Wednesday, August 12, 2009

Poverty In America


It's not the problem of not finding food to find at all, its that fresh, affordable and healthy food are much harder to come by than the fried chicken and Big Mac's found on nearly every street corner. It is a problem of access and affordability more than anything else. In the article "Food Deserts Benefit From Farmers Markets" by Greg Plotkin, he mentions that from a statistic, families do not only need help accessing fresh food, they also need help learning how to eat healthy and understanding why it is so important to their health. And thus, the Veggie Project was born. The Veggie Project is committed to "improving access to fresh fruits and vegetables in food desert neighborhoods while supporting local agricultural systems with the hopes of improving the obesity epidemic.

"Children are the cornerstones of the markets, and are responsible for coordinating set up, determining the amount of produce available each week and are even allowed to set the prices for all the products"(Plotkin). In return for their labor, the children receive vouchers which they can use to purchase fresh food at the markets.

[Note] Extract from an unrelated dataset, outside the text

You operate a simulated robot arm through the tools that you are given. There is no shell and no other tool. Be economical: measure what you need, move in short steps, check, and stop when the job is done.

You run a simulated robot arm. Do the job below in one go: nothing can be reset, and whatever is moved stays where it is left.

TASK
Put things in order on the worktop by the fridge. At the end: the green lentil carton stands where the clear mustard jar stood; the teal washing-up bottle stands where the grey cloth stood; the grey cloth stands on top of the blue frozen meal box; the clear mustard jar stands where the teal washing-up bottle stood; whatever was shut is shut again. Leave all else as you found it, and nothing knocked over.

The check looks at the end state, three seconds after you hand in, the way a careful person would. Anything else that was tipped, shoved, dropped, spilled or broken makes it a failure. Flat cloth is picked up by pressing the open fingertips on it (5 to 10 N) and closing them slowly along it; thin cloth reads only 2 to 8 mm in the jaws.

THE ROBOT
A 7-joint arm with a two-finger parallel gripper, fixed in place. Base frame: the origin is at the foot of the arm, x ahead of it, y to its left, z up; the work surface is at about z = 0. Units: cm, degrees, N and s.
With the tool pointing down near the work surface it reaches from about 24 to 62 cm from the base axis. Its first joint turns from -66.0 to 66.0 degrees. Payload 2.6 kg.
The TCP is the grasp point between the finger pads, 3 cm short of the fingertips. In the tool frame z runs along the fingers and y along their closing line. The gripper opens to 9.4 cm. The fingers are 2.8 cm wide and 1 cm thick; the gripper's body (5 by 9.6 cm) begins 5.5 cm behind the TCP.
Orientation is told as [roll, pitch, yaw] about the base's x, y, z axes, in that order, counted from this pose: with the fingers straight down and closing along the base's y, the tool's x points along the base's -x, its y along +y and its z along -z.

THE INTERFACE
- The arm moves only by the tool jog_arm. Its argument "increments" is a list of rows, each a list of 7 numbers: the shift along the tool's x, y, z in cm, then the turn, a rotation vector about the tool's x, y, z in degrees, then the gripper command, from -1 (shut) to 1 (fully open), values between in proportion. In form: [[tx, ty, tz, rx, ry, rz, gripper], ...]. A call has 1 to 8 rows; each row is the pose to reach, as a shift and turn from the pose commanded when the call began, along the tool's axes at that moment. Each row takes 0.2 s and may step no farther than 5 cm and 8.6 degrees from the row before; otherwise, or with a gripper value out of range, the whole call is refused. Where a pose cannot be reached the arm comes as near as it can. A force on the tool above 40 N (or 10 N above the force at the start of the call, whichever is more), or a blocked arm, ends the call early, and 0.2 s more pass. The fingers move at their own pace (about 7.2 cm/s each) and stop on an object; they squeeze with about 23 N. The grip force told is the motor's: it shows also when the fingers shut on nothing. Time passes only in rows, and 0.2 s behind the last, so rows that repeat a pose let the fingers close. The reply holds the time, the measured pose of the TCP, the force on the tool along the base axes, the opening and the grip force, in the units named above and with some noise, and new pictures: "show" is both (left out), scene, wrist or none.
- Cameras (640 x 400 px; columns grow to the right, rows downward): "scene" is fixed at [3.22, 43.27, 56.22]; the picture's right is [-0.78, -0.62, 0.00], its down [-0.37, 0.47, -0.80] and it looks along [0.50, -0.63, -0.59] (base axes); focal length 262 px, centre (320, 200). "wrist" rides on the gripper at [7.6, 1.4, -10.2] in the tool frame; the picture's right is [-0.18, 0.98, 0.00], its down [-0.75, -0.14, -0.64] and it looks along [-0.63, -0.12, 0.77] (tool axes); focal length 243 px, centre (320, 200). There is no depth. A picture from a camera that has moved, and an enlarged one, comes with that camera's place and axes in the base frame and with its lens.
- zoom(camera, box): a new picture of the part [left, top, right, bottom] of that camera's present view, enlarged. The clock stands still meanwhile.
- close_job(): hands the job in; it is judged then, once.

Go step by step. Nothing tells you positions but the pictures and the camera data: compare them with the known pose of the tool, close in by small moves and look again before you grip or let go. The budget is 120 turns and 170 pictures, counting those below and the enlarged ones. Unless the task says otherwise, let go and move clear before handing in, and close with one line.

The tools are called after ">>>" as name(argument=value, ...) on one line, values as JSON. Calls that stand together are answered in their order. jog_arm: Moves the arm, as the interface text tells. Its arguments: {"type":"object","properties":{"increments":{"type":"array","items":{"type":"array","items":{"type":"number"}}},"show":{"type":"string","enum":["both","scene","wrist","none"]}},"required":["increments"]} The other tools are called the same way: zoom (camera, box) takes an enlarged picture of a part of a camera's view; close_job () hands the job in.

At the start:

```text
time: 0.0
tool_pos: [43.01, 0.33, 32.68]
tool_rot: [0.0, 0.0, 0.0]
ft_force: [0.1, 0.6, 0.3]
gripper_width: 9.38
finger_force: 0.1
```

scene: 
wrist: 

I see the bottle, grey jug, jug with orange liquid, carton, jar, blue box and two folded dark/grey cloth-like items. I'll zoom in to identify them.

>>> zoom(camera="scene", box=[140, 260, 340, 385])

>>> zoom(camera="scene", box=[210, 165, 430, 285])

Parents and community members are also encouraged to participate through the Super Chef Super Shopper program which provides market vouchers to participants in return for completing surveys, submitting healthy recipes that use locally-grown produce or attending cooking classes hosted by the Veggie Project staff. This is designed to give the project leaders more information about the barriers that keep fresh food from being a routine part of the lives of food desert residents. There may be no better way to achieve a reduction in the rate of childhood obesity than promoting healthy eating habits from an early age.